Manual – Singer Tiny Serger, TS380A
I’ve been googling around and read mixed reviews about it. Some people say it’s difficult to work with but given its size and function it’s definitely noteworthy. Since it’s more a novelty item it may not be suitable for more serious sewers but perhaps for a budding sewer or hobbyist crafter it can be perfect!
❤ I got this as a present from Craigston Yip III, Esq. and it’s not even my birthday! My first project on this little serger will be a surprise present for the treasure hunter himself! Heart it so much and thanks. It’s perfect! ❤ ❤ ❤
What’s the difference between a Serger, an Overlock, and an Overedge Machine?
All the above are sergers. Sergers create a different type of stitch that wrap around the sides of fabric in order to join them. Unlike sewing machines, sergers only do a single stitch. This stitch cannot be reproduced in a sewing machine. Therefore a separate machine is needed for this stitch.
An Overlock machine traditionally uses 4 threads at once to create the stitch and it trims the fabric edge as it goes. An Overedge machine typically uses 3 threads at once and does not cut the fabric edges. Wikipedia has a nice intro article on sergers, overlock, and overedge machines.
I have yet to practice threading it and taking it for a test drive but will soon, so more about the Tiny Serger in action later. I’ve also only ever used the serger (overlock) featured in a previous post, so don’t have that much experience with a serger but now I’ll have a great opportunity to get comfortable with one!

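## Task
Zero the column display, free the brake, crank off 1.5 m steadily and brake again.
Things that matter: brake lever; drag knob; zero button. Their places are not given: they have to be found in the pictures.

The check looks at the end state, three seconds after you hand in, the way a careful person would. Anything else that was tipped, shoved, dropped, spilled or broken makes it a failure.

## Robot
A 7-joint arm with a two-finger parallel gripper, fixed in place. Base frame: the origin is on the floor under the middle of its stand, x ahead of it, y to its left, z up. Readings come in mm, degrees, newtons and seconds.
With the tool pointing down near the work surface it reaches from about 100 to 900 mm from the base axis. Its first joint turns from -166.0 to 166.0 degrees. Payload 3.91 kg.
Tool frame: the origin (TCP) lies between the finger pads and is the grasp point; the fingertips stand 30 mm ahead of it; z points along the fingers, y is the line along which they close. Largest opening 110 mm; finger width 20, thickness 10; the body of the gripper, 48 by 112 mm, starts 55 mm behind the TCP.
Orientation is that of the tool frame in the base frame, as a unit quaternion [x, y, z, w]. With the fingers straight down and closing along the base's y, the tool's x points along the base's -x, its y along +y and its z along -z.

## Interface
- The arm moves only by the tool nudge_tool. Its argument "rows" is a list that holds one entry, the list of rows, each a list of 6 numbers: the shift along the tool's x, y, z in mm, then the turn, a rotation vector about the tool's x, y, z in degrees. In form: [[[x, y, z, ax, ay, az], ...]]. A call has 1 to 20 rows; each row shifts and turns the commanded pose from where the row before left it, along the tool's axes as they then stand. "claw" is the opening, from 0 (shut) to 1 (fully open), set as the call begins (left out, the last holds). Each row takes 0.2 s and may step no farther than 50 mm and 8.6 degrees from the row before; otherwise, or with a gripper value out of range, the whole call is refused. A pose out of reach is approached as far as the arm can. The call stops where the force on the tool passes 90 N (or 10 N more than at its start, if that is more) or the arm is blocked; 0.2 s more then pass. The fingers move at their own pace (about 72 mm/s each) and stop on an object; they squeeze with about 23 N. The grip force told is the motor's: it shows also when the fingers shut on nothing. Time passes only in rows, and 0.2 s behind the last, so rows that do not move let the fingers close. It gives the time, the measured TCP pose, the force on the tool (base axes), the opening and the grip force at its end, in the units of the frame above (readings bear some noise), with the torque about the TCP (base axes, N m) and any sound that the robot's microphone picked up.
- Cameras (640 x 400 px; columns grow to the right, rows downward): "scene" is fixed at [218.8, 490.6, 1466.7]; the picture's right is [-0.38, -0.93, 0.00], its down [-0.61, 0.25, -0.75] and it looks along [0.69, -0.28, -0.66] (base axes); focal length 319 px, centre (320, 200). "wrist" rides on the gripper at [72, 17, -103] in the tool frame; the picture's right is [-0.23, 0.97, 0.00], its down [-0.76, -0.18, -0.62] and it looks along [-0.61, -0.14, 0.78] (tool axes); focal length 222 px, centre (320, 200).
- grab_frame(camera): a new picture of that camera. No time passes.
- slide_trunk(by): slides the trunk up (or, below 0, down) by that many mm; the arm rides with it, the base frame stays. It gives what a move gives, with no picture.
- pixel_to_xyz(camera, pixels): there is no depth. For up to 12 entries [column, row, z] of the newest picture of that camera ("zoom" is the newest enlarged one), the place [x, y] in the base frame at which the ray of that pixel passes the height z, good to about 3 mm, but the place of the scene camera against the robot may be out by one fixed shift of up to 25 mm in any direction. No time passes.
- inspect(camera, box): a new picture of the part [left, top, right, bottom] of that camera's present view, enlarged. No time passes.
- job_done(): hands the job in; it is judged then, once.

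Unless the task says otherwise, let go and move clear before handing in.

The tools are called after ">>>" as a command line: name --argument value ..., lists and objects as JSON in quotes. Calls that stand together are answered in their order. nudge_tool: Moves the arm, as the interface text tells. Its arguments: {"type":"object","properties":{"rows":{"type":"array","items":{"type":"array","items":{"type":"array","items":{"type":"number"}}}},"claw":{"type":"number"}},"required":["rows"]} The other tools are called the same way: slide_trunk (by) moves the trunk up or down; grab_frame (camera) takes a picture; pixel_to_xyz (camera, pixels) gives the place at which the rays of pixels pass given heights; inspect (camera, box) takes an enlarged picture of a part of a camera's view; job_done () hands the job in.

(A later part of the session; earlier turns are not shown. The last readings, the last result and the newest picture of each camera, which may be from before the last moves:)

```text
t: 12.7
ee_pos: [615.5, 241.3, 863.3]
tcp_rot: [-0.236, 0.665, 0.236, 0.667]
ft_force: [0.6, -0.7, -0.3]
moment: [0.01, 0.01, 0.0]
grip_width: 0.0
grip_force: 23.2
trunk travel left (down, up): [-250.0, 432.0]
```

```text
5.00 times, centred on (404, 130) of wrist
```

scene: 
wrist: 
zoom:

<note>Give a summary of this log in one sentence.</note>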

This is what started it all! Late last summer I wandered into a junk sale at the Moravian Church down the street and spotted this lovely sewing machine for $25. I had been considering sewing for awhile but didn’t know where to begin. I checked into a few things like classes and sewing machines just to get an idea of what it would take to get started. But I still hadn’t arrived at a suitable entree into it yet. Until I spotted this vintage Singer. It was in perfect working order, complete with sewing table and knee pedal, and all in excellent condition. After considering its vintage novelty and the fact that it was $25, I figured I would snap it up now to start.
It’s a treadle-style sewing machine from the 1920′s. In cast iron black enamel with gold filigree detail and engraving and most all of its original parts! Even the motor and light are original. It only does a single straight stitch in various lengths. It came in a lovely sewing table with a knee-operated pedal instead of the traditional foot pedal. I’m told attachments can be added to expand the stitch selection. Something I’ll have to check into further. At $25 it was still a luxury for me though and I still hadn’t found a suitable way for me to begin learning. But worth it.